> Written task
Determine how many lines hold "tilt" and give only that number.

— start of Recorded information —

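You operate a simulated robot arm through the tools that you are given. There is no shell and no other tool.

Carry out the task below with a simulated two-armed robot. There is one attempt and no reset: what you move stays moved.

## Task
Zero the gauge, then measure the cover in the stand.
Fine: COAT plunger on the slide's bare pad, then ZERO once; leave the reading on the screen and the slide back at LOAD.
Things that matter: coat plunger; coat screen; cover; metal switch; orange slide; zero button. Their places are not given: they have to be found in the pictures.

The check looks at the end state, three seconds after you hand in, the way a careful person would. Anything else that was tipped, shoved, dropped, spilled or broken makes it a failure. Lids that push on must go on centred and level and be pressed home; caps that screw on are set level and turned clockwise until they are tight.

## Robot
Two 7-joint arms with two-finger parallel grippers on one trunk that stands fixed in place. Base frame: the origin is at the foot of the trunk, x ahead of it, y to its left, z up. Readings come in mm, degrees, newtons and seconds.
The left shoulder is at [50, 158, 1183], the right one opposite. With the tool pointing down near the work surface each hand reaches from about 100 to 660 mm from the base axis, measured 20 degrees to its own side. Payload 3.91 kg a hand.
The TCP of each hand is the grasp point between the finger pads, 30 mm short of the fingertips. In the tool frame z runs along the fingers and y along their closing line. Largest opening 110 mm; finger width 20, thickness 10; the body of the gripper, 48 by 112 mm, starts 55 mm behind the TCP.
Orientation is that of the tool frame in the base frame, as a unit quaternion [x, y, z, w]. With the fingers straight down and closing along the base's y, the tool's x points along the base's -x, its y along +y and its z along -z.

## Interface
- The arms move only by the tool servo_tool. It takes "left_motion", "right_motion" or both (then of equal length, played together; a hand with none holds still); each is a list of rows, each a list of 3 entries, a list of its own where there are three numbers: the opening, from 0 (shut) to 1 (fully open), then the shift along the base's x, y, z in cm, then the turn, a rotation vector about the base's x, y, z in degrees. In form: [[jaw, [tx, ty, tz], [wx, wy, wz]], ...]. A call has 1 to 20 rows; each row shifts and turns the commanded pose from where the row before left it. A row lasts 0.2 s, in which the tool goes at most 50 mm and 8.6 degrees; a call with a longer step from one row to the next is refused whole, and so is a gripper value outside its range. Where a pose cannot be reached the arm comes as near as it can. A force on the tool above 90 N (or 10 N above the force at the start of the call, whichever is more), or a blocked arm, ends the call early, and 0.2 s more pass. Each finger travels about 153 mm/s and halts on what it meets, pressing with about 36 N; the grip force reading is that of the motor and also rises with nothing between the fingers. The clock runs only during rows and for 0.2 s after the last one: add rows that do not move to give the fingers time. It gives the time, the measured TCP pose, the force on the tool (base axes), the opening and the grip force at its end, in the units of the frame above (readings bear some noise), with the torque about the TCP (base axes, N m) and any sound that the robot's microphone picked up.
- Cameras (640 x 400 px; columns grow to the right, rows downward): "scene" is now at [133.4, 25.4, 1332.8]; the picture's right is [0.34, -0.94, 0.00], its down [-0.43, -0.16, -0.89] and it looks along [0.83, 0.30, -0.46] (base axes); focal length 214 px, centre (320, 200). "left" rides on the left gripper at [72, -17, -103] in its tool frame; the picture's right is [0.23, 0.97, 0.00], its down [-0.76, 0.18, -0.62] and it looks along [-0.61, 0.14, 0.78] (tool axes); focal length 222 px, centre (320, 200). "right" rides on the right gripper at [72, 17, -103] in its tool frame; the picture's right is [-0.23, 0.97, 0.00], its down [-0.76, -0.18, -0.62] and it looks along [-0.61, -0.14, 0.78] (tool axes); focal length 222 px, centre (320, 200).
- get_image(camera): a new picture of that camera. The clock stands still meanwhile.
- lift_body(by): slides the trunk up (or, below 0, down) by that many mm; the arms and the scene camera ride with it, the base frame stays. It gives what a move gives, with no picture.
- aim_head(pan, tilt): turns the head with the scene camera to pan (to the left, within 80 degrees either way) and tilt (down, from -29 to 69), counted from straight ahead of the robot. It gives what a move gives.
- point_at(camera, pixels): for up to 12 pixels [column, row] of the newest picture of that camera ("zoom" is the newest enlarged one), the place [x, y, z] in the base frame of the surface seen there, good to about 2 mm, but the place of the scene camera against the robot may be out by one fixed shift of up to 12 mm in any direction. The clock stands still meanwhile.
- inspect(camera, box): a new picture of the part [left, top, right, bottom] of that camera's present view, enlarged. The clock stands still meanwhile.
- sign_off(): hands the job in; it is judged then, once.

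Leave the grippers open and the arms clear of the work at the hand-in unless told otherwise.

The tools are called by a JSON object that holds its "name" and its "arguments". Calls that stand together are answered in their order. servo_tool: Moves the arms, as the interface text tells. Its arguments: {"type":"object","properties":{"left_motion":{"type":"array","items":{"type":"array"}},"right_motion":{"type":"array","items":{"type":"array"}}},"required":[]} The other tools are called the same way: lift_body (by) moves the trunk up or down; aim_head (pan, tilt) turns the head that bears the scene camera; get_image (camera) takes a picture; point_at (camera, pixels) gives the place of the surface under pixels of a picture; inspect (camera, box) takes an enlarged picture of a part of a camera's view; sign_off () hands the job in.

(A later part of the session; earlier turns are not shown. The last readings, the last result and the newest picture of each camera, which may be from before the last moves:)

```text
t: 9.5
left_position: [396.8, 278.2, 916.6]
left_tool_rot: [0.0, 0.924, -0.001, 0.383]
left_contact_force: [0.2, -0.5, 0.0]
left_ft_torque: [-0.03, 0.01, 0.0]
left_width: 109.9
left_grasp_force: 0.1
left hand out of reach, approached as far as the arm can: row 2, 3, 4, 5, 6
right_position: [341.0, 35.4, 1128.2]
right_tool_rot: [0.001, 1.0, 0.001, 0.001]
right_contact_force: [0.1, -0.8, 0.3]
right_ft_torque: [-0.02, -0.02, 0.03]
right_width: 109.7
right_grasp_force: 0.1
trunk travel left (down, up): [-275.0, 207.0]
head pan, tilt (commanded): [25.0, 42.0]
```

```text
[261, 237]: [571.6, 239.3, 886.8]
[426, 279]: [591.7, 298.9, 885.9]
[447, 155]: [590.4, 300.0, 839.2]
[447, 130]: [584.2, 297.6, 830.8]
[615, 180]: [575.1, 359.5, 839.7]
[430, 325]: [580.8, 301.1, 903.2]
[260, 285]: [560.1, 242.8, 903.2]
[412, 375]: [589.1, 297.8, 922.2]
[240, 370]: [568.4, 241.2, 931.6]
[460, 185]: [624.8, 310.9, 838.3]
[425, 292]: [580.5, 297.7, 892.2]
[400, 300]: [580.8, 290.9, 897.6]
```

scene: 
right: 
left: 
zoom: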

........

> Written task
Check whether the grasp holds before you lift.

— end of Recorded information —

> Solution for this exercise
3